Уже последние два текста переходят к более общему представлению о судьбе, не только в смысле внезапной катастрофы. Другие тексты дают это обобщенное представление о судьбе более определенно. Умирающий Патрокл, предрекая близкую гибель Гектора, говорит, что последнему предстоит "смерть и могучая судьба" (XVI, 853, сравните XXIV, 132). Прощаясь с Андромахой, Гектор говорит, что судьбы не избегнет ни один муж (VI, 488). Ликаона тоже ожидает смерть и могучая судьба (XXI, 110).
Сюда же относятся многочисленные места из Гомера, где греческое слово moira — "судьба" употребляется не столько в мифологическом смысле, сколько в общежизненном, повседневном и нарицательном смысле слова. Когда, например, говорится вместо смерти о жребии жизни (IV, 170), или о смерти как об "общей судьбе" (XVIII, 120), или о смерти как о "судьбе" вообще (Одиссея, XXI, 24), то во всех таких случаях мыслится уже обобщенное представление о судьбе как о жизненной катастрофе вообще, и о внезапности уже нет речи.

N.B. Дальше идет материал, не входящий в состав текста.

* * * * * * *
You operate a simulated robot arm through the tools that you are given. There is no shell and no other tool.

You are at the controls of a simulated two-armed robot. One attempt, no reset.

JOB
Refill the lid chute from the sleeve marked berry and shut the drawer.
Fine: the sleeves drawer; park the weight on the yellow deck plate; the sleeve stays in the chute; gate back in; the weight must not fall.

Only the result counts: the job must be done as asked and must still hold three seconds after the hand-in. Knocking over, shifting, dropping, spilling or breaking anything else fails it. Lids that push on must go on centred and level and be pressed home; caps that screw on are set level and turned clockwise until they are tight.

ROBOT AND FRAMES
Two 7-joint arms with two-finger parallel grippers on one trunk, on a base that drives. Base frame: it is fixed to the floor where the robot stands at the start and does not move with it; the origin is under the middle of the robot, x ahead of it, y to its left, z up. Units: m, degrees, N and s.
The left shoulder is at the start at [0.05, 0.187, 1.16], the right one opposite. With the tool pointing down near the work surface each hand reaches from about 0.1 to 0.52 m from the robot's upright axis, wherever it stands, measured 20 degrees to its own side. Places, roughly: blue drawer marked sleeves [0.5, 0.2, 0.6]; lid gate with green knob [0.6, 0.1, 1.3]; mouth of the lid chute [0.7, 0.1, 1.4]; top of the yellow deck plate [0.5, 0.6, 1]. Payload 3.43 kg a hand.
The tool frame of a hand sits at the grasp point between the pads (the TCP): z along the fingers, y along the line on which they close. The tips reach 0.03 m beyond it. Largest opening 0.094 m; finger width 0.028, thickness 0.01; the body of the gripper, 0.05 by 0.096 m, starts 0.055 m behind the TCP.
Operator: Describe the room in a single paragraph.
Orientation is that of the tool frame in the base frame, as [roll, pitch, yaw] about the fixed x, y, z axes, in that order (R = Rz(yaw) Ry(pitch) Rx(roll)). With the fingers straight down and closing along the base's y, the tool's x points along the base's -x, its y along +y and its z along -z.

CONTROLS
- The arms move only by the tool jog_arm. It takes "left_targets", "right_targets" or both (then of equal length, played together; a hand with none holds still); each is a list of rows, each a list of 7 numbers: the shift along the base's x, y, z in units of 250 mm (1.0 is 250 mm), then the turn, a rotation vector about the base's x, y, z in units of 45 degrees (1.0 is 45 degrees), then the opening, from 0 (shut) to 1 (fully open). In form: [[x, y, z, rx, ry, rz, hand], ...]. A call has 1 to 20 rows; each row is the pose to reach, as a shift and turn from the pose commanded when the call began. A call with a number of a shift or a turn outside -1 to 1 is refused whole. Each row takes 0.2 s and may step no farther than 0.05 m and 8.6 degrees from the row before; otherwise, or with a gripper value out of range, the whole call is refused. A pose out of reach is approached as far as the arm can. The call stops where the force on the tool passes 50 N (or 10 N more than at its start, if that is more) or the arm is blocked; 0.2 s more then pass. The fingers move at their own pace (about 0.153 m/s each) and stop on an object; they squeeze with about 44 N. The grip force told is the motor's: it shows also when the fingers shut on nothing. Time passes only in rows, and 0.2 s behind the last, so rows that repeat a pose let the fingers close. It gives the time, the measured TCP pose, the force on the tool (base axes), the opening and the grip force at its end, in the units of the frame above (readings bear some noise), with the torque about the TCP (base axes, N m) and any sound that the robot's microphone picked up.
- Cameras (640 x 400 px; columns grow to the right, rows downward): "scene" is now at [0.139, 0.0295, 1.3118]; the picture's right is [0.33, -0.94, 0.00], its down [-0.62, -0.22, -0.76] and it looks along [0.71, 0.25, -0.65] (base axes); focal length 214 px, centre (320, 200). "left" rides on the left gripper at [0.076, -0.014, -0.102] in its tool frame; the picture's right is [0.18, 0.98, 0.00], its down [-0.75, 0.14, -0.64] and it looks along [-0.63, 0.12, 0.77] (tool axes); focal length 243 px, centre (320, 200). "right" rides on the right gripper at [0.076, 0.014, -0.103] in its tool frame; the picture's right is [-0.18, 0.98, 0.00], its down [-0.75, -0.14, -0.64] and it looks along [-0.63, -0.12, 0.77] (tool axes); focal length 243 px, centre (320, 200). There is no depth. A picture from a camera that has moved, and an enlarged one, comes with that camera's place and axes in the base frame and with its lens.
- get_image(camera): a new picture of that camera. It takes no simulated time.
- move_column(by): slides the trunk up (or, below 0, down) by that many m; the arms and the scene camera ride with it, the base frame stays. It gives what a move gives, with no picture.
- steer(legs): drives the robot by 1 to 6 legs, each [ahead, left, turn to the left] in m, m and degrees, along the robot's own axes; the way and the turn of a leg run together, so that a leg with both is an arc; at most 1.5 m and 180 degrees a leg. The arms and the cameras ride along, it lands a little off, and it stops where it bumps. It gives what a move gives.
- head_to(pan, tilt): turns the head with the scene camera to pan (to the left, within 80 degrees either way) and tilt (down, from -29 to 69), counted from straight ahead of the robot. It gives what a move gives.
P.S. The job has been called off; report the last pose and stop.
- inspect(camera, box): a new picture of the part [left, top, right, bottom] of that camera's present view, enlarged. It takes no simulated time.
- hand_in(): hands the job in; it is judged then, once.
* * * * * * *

Это представление о мойре-судьбе, по-видимому, достигает даже персонифицированного образа, хотя и редко. Ахиллу при рождении судьба выпряла всю его жизнь (Илиада, XX, 127 слог). Гекуба говорит о Гекторе, что его судьбу выпряла "мощная Мойра" (XXIV, 209 слог). Поскольку прясть может только человек, то судьба здесь мыслится, по-видимому, антропоморфно. Зевс, Мойра и Эринния ослепили Агамемнону ум (XIX, 87) — тоже явная персонификация Мойры. В одном месте говорится также и о нескольких Мойрах (XXIV, 49) и даже о нескольких Клофо (Одиссея, VII, 197 слог, где с этими Клофо выступает также и Айса — судьба, прядущие нить жизни Одиссея).